● EXERCISE DIRECTIONS
Count every line of the listing where the string "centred" occurs, and reply with the count alone.

● DATA PROVIDED
(begin)

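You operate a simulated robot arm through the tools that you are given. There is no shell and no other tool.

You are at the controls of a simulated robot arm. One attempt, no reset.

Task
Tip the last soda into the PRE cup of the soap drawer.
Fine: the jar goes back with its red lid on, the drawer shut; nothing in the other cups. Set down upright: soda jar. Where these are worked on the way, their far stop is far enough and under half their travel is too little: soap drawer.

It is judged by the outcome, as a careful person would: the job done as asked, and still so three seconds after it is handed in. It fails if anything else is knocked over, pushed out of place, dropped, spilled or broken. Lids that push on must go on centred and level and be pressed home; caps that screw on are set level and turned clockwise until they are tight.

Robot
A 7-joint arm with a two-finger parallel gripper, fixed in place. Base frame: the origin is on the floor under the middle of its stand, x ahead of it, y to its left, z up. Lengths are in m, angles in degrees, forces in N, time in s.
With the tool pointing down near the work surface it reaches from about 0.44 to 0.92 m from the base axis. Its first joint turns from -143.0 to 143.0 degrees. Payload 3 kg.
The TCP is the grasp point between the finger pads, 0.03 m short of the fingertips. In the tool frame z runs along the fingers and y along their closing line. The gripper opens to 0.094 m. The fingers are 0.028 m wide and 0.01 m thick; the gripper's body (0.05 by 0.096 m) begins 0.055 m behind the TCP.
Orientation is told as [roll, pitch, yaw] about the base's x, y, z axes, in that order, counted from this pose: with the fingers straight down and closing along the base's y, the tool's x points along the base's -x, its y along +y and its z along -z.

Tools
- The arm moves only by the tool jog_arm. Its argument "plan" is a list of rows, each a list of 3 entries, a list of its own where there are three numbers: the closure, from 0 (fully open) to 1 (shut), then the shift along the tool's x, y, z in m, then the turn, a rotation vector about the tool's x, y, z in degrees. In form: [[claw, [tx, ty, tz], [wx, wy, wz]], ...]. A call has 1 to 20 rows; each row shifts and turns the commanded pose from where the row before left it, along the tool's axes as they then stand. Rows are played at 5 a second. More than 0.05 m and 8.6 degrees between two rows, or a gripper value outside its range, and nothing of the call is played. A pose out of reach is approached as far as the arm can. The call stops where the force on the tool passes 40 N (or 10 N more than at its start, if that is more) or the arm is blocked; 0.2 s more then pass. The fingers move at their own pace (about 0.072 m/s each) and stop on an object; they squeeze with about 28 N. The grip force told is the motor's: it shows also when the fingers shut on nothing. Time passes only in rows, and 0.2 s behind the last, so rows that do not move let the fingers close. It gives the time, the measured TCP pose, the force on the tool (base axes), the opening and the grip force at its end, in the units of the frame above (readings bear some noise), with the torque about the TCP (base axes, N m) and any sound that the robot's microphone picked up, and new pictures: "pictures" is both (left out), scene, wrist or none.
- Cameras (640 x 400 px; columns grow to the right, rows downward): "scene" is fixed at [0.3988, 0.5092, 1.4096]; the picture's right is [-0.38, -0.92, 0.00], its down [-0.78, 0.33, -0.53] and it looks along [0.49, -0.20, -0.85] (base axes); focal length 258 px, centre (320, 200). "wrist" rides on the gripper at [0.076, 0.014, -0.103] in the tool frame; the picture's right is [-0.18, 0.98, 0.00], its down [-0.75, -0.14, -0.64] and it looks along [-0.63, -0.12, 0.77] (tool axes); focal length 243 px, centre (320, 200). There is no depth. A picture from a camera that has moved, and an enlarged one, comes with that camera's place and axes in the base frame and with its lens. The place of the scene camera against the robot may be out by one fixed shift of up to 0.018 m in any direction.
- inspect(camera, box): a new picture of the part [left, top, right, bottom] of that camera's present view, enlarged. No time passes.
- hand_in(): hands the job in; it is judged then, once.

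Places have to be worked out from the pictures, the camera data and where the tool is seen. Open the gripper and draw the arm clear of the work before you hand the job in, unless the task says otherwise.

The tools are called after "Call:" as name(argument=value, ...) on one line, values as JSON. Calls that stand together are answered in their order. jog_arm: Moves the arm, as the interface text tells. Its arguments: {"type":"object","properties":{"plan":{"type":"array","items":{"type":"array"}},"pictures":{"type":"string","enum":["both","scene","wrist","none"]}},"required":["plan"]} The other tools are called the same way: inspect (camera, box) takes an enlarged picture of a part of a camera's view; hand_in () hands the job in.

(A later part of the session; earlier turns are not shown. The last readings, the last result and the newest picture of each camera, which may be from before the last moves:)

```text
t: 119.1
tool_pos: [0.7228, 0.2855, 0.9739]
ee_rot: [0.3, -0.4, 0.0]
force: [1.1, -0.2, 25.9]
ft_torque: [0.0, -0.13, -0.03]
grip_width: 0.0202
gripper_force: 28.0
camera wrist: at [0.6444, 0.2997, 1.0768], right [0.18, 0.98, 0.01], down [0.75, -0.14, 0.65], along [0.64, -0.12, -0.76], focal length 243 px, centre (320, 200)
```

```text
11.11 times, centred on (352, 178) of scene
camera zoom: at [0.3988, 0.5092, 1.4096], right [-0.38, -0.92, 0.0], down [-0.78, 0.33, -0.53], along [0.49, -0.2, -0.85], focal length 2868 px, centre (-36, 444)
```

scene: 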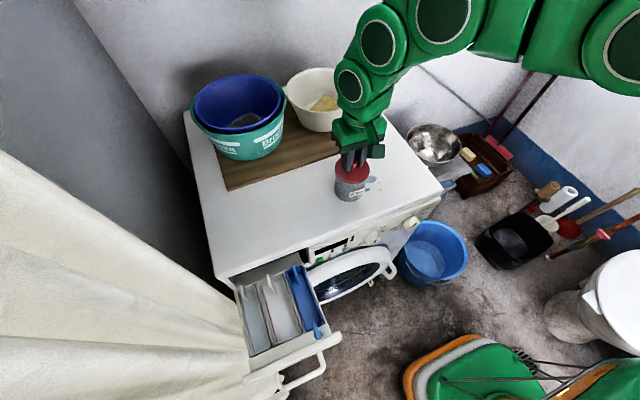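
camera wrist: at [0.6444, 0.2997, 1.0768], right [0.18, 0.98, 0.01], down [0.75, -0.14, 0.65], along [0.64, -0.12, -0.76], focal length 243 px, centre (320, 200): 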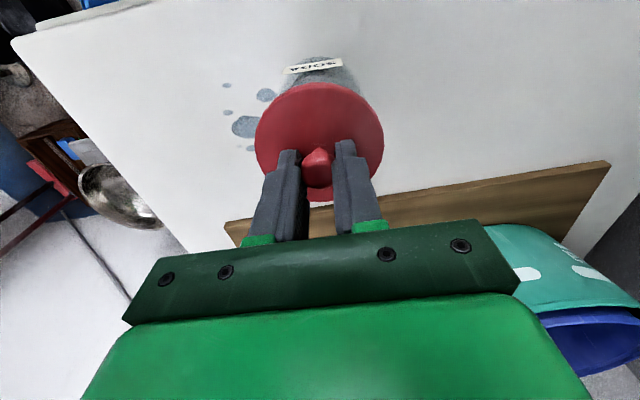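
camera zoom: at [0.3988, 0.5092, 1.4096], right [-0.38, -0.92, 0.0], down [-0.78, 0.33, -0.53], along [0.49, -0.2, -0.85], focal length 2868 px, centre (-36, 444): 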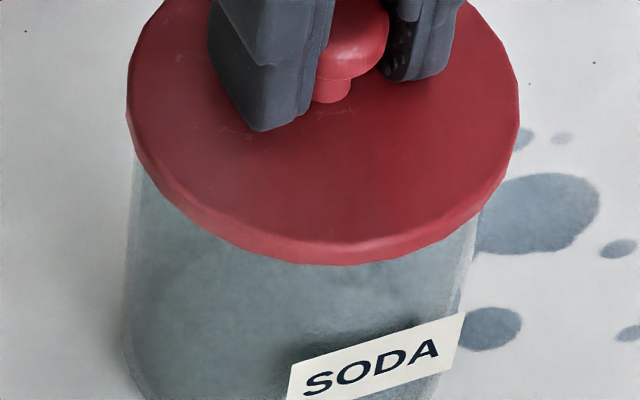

(end)

● RESPONSE TO THE TASK
2